Therefore, speech-delayed bilingual kids require the same speech evaluation and treatment as their speech-delayed single language peers.

Drs. Barbara Lust and Sujin Yang of the Cornell University College of Human Ecology confirm that bilingual children do not experience speech delays, language confusion, or cognitive problems. In fact, the two researchers note that bilingualism has definite cognitive and social advantages.

Learning and speaking two or more languages appears to enhance the development of a student’s executive attention — the ability to focus amid distractions, while providing the multi-language child with easier access to other world cultures.

While some parental effort is usually needed to encourage a bilingual child, the Cornell researchers note that typically developing kids don’t need to be “drilled” in a second language. Kids come to understand and speak a given language by listening, through interactive conversation, and while at play with kids in multilingual environments.
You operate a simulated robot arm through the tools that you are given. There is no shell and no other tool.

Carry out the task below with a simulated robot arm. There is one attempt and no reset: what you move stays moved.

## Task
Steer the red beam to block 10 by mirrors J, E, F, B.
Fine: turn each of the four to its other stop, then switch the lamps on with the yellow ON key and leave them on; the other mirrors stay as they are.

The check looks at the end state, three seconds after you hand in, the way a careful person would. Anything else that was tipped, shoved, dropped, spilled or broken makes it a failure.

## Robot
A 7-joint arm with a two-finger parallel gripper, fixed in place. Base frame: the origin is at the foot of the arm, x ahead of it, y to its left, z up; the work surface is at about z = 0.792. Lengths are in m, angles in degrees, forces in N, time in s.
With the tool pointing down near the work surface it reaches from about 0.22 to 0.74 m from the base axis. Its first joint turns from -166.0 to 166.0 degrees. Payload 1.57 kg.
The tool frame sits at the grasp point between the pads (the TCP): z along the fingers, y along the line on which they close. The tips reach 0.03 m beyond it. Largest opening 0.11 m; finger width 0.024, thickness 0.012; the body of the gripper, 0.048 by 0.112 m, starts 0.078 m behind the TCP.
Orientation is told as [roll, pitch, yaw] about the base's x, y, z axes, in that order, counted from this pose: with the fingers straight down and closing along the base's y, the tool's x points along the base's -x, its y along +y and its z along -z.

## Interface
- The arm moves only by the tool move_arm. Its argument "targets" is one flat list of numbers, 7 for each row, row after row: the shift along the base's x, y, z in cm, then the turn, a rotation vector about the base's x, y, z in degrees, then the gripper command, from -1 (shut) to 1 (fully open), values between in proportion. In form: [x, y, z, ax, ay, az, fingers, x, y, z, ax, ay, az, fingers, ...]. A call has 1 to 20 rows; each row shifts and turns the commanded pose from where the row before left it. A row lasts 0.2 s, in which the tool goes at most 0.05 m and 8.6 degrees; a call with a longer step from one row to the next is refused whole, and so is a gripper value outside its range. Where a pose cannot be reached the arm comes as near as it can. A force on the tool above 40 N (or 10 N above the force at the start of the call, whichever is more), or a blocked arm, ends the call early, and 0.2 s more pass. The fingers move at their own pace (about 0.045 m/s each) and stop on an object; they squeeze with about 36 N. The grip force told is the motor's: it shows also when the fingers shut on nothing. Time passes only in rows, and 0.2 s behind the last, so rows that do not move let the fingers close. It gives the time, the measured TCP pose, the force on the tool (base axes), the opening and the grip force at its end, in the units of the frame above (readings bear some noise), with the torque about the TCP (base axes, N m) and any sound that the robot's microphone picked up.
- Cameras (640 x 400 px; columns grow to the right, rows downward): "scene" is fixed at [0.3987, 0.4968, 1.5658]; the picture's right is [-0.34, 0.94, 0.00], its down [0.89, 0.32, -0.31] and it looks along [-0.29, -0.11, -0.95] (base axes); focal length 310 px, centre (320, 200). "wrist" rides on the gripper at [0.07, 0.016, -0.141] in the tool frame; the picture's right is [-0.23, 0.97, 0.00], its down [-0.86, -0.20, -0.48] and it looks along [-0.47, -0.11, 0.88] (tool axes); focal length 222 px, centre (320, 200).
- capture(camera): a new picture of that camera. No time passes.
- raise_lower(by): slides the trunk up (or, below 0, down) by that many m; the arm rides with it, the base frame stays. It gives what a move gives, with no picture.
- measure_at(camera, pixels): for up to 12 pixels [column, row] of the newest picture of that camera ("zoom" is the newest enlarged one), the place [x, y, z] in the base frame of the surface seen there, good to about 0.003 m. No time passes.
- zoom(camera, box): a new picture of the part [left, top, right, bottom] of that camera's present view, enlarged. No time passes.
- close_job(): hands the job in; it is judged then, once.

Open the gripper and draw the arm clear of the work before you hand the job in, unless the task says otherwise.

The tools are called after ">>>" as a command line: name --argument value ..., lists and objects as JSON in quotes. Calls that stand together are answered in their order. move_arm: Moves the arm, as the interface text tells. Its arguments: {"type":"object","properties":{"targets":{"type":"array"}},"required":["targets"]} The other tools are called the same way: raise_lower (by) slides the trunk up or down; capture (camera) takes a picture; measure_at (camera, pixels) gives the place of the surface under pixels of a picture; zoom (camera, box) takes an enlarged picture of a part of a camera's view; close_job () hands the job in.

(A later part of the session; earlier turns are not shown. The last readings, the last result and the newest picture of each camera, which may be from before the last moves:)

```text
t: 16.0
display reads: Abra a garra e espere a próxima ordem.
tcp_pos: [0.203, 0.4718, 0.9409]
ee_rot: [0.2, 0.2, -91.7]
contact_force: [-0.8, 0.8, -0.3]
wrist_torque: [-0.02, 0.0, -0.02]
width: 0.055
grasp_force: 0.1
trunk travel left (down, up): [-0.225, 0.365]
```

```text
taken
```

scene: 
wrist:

Exposing kids to two or more languages through the arts — movies, music, dance, reading and storytelling — can help keep language learning fun and appealing at all ages.

Lust and Yang also advise that parents continue using their mother tongue at home if they wish to keep this “heritage” language alive while their children speak English in day care or at school.

At the same time, the Cornell researchers note that there is no need to rigidly follow a “one person-one language” plan since kids are amazingly clever and learn to “sort out” languages on their own.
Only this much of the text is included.